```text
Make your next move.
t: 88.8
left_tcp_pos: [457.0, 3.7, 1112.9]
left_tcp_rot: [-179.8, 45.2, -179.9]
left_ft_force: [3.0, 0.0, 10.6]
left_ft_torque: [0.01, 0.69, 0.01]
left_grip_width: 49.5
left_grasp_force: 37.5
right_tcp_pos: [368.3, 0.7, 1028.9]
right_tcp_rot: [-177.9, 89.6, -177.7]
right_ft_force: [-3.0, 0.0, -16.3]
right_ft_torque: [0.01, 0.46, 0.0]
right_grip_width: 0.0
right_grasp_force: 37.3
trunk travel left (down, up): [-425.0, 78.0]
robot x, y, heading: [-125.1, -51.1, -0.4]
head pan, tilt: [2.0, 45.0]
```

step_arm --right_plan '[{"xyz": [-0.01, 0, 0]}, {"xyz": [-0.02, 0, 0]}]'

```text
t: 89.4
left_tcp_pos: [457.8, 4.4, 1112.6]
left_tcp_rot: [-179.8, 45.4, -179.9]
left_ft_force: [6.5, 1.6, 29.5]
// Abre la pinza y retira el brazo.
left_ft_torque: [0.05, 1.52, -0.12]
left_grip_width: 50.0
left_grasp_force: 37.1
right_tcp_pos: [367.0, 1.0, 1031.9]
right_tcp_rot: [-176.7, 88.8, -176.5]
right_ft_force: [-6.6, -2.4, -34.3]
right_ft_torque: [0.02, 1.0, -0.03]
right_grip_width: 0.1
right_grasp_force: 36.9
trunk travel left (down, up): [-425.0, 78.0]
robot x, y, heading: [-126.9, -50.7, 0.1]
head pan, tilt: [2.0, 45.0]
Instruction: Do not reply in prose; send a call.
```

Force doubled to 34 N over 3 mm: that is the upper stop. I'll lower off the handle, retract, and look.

****************

Extract the listing in its entirety, matching it exactly.

```text
Make your next move.
t: 88.8
left_tcp_pos: [457.0, 3.7, 1112.9]
left_tcp_rot: [-179.8, 45.2, -179.9]
left_ft_force: [3.0, 0.0, 10.6]
left_ft_torque: [0.01, 0.69, 0.01]
left_grip_width: 49.5
left_grasp_force: 37.5
right_tcp_pos: [368.3, 0.7, 1028.9]
right_tcp_rot: [-177.9, 89.6, -177.7]
right_ft_force: [-3.0, 0.0, -16.3]
right_ft_torque: [0.01, 0.46, 0.0]
right_grip_width: 0.0
right_grasp_force: 37.3
trunk travel left (down, up): [-425.0, 78.0]
robot x, y, heading: [-125.1, -51.1, -0.4]
head pan, tilt: [2.0, 45.0]
```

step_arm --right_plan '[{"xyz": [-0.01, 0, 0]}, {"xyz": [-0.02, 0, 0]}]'

```text
t: 89.4
left_tcp_pos: [457.8, 4.4, 1112.6]
left_tcp_rot: [-179.8, 45.4, -179.9]
left_ft_force: [6.5, 1.6, 29.5]
// Abre la pinza y retira el brazo.
left_ft_torque: [0.05, 1.52, -0.12]
left_grip_width: 50.0
left_grasp_force: 37.1
right_tcp_pos: [367.0, 1.0, 1031.9]
right_tcp_rot: [-176.7, 88.8, -176.5]
right_ft_force: [-6.6, -2.4, -34.3]
right_ft_torque: [0.02, 1.0, -0.03]
right_grip_width: 0.1
right_grasp_force: 36.9
trunk travel left (down, up): [-425.0, 78.0]
robot x, y, heading: [-126.9, -50.7, 0.1]
head pan, tilt: [2.0, 45.0]
Instruction: Do not reply in prose; send a call.
```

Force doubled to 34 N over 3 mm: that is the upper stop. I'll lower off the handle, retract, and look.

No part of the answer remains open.